Most of us started off the year with solid intentions to write. How’s that going for you?

If you’re writing less than you’d like to be, this is the perfect time to make a course correction.

In fact, in some ways, it’s the BEST time to make a course correction, because we’re early enough in the year that small adjustments will go far.

So dig out your end of 2016 writing goals and take stock. (And if you haven’t created your 2016 writing goals yet, here’s a great tool to help you — and no, it’s definitely NOT too late!)

Do the Math

If you haven’t done this yet, reverse engineer your goals so you can see where you’re wanting to be by the end of the month (and at any point along your projected timeline).
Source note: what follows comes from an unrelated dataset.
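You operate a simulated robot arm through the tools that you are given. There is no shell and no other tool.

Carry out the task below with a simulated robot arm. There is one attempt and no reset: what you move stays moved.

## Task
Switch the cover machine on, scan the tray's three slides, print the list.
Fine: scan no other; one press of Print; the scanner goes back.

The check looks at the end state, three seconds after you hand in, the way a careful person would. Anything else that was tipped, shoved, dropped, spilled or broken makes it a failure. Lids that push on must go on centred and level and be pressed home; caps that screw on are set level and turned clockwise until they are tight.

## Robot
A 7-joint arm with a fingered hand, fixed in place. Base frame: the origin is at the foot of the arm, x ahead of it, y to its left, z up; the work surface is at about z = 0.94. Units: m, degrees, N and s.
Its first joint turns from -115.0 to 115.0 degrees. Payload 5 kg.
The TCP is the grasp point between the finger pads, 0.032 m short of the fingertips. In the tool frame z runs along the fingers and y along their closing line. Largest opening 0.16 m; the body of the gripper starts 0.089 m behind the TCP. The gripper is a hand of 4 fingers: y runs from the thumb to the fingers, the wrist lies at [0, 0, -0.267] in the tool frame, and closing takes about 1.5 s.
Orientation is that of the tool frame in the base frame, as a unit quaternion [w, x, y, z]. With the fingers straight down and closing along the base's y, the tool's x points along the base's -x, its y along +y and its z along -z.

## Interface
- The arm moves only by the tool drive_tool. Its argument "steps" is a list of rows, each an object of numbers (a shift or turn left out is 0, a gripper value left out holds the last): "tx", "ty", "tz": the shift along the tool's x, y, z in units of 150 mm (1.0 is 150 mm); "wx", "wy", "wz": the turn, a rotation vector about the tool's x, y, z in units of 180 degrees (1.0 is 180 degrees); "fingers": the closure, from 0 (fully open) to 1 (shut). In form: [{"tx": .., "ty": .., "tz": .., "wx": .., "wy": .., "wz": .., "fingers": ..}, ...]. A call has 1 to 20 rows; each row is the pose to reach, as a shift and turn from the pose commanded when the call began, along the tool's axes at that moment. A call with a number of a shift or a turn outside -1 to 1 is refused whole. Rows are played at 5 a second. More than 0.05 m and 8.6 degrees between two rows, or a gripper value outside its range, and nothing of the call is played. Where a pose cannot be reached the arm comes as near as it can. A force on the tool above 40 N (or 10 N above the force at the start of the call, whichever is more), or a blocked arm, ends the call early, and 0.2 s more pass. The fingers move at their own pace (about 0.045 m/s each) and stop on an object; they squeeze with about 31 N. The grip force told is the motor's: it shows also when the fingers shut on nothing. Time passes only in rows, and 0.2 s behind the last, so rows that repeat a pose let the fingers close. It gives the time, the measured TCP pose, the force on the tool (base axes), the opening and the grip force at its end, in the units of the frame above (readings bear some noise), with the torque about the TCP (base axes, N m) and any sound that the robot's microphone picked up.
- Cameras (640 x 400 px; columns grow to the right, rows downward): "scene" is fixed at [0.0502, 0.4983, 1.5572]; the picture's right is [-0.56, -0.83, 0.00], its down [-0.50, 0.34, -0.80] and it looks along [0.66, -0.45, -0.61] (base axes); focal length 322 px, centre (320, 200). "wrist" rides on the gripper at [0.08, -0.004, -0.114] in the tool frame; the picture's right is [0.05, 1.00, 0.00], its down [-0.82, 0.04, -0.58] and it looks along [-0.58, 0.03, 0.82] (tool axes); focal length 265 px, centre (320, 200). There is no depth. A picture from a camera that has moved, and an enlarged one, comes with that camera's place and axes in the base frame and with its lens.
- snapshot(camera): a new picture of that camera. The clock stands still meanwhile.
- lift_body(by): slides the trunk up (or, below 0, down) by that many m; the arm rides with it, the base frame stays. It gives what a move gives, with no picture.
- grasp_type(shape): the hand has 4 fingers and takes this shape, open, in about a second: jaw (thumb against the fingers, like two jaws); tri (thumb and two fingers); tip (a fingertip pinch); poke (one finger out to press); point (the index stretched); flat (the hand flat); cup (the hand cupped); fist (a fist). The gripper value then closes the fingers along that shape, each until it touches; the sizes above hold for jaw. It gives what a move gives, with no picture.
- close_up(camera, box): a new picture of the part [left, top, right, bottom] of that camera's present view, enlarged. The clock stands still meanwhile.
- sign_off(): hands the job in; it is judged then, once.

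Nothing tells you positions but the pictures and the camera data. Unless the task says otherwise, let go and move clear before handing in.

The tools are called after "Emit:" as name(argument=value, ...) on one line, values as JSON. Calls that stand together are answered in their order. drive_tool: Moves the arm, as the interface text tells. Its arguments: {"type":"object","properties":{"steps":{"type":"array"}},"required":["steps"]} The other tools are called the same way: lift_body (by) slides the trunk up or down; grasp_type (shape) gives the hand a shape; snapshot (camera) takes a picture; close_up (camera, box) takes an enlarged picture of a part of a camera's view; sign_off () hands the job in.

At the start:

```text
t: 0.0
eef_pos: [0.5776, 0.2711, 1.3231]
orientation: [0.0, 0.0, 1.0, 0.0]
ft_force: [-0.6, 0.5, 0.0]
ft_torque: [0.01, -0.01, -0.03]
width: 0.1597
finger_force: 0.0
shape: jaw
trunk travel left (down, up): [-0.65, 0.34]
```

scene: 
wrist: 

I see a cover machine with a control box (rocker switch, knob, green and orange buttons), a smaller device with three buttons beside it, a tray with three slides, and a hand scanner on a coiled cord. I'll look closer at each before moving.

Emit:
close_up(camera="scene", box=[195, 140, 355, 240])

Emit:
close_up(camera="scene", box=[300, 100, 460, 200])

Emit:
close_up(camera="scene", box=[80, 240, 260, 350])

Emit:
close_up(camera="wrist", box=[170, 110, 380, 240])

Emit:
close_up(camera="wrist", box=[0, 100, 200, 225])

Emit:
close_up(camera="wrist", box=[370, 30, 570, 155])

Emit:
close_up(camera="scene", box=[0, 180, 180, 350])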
Example 1: Finish an 80,000 word novel by December 31.

For example, if you’re aiming to complete an 80,000 word novel by the end of the year, you can figure out your approximate daily word counts. The math for this tells us that you’ll want to be writing about 320 words per day, 5 days per week, all year, excluding holidays (there are 251 working days in 2016).

This means that by January 31, you’ll want to have completed approximately 6,080 words (19 working days in January). This assumes that you’re either writing by the seat of your pants (a “pantser”) or that you’ve already plotted the novel. It also assumes that you work on weekdays and take holidays and weekends off.

Example 2: Plot AND finish an 80,000 word novel by December 31.

Another example: If your goal is to complete an 80,000 word novel by the end of the year, but you haven’t plotted it yet, you can set a timeline for the plotting and the writing. You might allow two weeks or two months to plot; it’s up to you, your writing process, and your available time.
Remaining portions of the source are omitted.